WRITTEN REQUEST – Keep every line where the word "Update" appears; drop the rest.

=======

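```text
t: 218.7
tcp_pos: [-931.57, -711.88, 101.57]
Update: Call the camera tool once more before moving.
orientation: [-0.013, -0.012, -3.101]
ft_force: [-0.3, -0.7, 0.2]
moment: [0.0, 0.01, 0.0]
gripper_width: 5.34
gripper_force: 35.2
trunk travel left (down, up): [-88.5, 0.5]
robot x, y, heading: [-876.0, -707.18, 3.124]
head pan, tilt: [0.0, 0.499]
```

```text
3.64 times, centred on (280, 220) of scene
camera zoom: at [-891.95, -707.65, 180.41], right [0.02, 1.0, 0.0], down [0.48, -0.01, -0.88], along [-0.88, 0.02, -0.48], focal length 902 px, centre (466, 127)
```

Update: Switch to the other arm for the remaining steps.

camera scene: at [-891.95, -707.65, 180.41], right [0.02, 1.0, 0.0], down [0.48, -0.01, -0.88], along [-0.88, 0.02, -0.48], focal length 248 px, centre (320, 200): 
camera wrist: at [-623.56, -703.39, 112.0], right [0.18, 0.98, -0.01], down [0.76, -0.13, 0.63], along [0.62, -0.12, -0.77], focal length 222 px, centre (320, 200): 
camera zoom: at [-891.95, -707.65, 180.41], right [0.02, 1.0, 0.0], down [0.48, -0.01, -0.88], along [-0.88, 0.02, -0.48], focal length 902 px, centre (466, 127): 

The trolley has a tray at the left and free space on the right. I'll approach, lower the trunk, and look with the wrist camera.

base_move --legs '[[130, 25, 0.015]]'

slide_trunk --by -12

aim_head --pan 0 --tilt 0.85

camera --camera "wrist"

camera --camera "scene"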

=======

WORKED ANSWER –
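Update: Call the camera tool once more before moving.
Update: Switch to the other arm for the remaining steps.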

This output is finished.